This may be a strange question, but how come everyone keeps referring to rhythm guitar as La Pompe? I'd never heard this phrase before until i found this board.
Obviously it's French for 'pump', but i've never heard it used it in the context of gypsy rhythm guitar before. Just wondering how & when this term came to be used?
Comments
No-one has a clue, or No-one gives a shit.
Maybe it's an American thing? I've never heard anyone call it that over here.
Well i didn't mean that it originated in America, as it's a french word, but it's obviously in common use here on this board, which seems to be mostly Americans, & is where i first heard it.
Anyway, it's nothing of great importance. I have just not come across it before, so i just wondered.

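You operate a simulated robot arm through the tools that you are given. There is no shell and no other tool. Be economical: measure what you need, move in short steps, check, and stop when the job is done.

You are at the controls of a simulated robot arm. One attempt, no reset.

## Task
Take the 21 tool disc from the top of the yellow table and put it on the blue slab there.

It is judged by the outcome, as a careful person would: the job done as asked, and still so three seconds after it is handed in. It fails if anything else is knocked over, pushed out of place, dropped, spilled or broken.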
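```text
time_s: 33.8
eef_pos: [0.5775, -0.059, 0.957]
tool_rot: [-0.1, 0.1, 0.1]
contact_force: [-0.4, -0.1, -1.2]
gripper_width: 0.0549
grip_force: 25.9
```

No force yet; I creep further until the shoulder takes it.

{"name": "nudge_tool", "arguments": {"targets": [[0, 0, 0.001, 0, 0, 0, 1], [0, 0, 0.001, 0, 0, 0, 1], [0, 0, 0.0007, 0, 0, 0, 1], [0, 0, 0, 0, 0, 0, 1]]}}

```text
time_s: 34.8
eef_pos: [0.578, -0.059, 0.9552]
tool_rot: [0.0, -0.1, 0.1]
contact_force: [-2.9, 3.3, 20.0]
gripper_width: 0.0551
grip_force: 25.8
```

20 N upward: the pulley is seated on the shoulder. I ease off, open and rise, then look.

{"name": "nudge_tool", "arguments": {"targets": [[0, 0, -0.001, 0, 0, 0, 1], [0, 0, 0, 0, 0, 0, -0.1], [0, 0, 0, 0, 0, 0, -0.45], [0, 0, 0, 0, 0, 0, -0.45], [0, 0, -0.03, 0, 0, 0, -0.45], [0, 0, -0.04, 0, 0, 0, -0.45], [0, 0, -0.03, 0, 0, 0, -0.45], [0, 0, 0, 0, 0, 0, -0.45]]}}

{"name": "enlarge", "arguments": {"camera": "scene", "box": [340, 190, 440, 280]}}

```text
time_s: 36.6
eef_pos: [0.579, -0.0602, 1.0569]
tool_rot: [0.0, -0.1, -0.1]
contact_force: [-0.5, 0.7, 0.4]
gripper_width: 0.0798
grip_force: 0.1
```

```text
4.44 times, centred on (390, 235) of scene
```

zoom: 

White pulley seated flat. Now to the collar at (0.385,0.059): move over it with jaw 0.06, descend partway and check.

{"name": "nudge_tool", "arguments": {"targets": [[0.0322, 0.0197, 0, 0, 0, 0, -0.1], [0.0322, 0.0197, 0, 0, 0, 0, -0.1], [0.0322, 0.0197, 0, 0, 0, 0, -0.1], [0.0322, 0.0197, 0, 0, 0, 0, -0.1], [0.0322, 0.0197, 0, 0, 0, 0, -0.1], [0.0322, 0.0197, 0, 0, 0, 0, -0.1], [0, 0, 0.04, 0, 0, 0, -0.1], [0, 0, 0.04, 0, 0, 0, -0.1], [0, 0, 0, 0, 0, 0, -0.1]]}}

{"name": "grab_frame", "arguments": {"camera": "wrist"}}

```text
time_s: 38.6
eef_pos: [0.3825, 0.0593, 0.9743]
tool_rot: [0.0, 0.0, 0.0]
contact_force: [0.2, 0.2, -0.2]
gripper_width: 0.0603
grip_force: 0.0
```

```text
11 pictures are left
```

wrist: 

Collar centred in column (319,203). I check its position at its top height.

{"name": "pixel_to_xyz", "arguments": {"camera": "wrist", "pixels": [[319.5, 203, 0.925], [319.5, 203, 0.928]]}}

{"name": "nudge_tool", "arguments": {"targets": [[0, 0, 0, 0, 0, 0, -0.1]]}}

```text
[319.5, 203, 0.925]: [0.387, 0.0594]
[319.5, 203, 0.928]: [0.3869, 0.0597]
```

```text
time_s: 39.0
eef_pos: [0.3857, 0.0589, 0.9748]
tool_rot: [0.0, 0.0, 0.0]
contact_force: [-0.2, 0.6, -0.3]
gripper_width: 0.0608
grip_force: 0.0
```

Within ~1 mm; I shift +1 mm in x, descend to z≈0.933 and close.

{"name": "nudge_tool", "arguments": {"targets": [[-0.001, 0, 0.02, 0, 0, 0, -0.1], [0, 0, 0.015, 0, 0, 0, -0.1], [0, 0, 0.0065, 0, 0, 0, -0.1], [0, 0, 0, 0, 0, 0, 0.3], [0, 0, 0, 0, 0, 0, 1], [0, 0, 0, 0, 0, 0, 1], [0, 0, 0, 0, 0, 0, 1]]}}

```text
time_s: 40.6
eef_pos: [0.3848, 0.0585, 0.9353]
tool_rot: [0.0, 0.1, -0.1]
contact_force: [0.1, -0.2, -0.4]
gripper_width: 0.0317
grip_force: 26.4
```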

You do not use it in the UK ? That's odd !
I remember vividly a musician friend showing me Sweet Georgia Brown, having me trying to play with him, and then telling me : this rythm is called 'la pompe'.. i didn't blink an eye, the term was appropriate and slightly funny, describes - with a bit of light irony - the mechanical character of the sound and of our movements on the guitar. In french it made sense immediately to me.
Some pump water or oil out of the ground, we're pumping groove out of the guitar... or trying, in my case.
Well maybe some people do, but i'd never heard of it until i found this forum, despite being involved in Gypsy/Jazz for 18yrs.
Perhaps it might be common in London, but i'm from the north. We just call it 'rhythm'.